Another very good essay by MM on the MSM. I've heard a number of "telling anecdotes" that were baldfaced lies, and circulated via obliging blast e-mail senders around the globe. That's one way the lies about Kerry's medals and service started, even before the Swift Boat organization attack. Another is direct mail...we got a fundraising letter about the Clintons in '92, and they started in with a "telling anecdote" that had Hillary hissing at a little old lady that "God wants us to kill babies!"
Who would believe this drivel? The stubborn, the willful, and those who don't give a d*mn.
If there were a Pulitzer Prize for a Blogger Op-Ed piece, then this would be it. Thank you, Mr. Foster. Too bad this won't get wider play, but am doing my part via email. I loved the bit about Bush's "a la carte" Bill of Rights.
To the comment upthread about Time magazine doing some things very well: Swampland is ok. But, the magazine's recent remodel is very, very offputting; so much so, that my spouse, less political and more conservative than I, said cancel it. And there is the matter of their columnists: geez, please. The magazine, in trying to be with it, has actually made it more of a chore to read, and there is less "meat" to its contents.

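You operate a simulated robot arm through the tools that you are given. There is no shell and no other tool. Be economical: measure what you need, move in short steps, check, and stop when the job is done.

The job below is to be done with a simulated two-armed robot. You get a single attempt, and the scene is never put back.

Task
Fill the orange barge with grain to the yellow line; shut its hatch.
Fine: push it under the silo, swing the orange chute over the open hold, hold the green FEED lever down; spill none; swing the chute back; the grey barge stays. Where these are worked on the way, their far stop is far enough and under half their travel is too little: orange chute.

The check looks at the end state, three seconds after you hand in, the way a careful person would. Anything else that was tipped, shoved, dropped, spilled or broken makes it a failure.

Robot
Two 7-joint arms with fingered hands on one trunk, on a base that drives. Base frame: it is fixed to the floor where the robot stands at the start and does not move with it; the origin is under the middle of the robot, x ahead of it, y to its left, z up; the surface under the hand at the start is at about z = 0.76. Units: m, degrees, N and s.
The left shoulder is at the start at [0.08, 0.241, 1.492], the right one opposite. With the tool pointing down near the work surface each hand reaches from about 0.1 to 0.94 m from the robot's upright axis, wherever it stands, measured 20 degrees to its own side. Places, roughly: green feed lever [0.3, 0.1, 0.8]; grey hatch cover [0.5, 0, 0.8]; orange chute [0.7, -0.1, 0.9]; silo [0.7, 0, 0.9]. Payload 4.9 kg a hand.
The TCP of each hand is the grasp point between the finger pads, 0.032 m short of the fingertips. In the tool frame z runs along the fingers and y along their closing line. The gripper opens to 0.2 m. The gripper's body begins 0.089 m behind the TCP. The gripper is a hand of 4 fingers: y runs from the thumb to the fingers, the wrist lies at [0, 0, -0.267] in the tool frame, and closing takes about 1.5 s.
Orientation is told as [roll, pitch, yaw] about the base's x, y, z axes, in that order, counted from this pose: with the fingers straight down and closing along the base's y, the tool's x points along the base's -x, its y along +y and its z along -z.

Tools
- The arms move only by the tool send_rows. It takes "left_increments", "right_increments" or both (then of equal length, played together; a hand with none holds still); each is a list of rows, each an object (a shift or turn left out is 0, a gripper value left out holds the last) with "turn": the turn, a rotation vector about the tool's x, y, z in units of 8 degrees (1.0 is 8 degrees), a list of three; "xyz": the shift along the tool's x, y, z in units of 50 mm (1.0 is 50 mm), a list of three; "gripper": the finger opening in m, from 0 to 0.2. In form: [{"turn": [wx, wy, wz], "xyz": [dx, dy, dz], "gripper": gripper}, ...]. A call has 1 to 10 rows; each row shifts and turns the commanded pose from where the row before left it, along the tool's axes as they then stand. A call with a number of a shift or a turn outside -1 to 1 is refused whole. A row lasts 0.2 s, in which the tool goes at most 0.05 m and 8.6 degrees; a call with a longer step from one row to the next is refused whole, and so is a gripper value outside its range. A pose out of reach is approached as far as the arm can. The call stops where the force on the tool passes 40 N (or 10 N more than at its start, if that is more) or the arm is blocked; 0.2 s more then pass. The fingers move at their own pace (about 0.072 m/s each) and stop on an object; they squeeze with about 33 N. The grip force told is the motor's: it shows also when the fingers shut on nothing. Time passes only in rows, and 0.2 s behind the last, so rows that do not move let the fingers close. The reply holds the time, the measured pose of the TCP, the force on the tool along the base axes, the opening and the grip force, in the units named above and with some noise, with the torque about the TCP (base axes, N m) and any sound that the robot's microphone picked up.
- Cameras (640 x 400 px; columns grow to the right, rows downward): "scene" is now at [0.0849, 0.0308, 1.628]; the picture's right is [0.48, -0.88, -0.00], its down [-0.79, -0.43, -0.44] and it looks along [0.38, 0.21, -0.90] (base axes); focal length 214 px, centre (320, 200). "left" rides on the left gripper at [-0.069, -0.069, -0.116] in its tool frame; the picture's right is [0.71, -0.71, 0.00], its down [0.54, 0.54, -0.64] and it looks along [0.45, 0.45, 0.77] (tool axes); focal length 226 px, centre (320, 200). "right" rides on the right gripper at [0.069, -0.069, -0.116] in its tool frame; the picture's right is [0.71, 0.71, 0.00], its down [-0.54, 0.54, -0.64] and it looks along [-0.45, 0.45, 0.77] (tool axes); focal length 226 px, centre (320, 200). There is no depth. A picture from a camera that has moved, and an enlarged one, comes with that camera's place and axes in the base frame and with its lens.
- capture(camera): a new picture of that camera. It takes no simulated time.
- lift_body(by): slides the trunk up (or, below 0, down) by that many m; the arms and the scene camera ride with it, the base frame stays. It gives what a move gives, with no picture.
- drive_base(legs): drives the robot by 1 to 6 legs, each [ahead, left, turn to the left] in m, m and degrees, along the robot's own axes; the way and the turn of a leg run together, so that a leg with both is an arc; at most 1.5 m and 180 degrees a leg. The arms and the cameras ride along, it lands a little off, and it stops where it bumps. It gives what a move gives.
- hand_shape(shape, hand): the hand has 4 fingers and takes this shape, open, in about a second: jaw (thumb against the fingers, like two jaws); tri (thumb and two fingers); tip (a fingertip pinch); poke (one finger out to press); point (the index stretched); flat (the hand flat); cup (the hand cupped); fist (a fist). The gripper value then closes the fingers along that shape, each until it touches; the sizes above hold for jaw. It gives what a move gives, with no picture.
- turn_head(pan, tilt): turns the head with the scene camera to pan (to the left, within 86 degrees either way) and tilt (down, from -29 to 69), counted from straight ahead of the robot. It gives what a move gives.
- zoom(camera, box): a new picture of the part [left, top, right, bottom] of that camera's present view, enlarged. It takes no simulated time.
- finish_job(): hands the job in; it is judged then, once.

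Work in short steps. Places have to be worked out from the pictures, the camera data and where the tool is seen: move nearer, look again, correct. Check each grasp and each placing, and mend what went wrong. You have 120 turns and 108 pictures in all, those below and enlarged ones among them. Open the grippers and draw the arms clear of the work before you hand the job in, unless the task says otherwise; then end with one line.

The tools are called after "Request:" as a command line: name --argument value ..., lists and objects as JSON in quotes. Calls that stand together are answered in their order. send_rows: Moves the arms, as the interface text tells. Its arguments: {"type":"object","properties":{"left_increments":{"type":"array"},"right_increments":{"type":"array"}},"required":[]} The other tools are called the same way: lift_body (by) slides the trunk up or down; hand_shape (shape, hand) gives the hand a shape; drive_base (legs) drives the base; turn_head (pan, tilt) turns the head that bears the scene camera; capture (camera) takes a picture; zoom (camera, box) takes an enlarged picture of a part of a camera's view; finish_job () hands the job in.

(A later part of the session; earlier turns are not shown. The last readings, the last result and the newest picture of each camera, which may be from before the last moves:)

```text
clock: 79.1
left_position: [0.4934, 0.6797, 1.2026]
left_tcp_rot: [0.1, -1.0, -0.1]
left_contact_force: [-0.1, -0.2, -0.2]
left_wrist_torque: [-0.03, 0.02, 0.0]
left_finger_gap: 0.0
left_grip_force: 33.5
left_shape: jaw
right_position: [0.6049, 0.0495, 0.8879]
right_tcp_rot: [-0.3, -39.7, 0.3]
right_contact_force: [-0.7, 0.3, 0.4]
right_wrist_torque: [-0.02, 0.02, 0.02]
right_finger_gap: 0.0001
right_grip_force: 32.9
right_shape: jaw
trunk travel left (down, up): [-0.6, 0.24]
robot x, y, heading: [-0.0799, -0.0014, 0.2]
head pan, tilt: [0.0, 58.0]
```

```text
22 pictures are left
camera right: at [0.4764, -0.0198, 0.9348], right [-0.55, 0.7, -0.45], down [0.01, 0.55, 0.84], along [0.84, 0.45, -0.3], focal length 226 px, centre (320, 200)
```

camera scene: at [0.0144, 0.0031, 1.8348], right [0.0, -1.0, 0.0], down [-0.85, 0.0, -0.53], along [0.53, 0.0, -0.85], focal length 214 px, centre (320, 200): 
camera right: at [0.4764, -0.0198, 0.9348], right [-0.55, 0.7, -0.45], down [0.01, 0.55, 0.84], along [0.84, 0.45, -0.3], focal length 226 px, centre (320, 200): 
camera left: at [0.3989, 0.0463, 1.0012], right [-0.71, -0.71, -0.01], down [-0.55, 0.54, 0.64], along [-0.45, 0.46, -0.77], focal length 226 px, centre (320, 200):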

And, if there is justice in this world, Dan Rather's reputation will be redeemed before he departs this earthly plane, and Bernard "Bernie" Goldberg will take up residence in Dante's Inferno and never be heard from again.
"threaten to veto health care for children"
GOOD!!! I hope he does it, too!!
Sure because nothing says compassionate conservative like making sure children go without health care.
Thanks so much Jamison Foser...
Brilliant.
It puts me in mind to what Pitts Romney said this week about his sons not serving in the military.
Shouldn't our ltttle corporate hack Matthews be all over this? Isn't Romney's statement the very height or elitism? Is is possible to have a beer with this phony? Isn't Romney's elitism much more "sinful" than Edwards' $400 haircut?
Where's Chris? Where's the media? I know, tryig to cover the tracks of the latest CON-servative.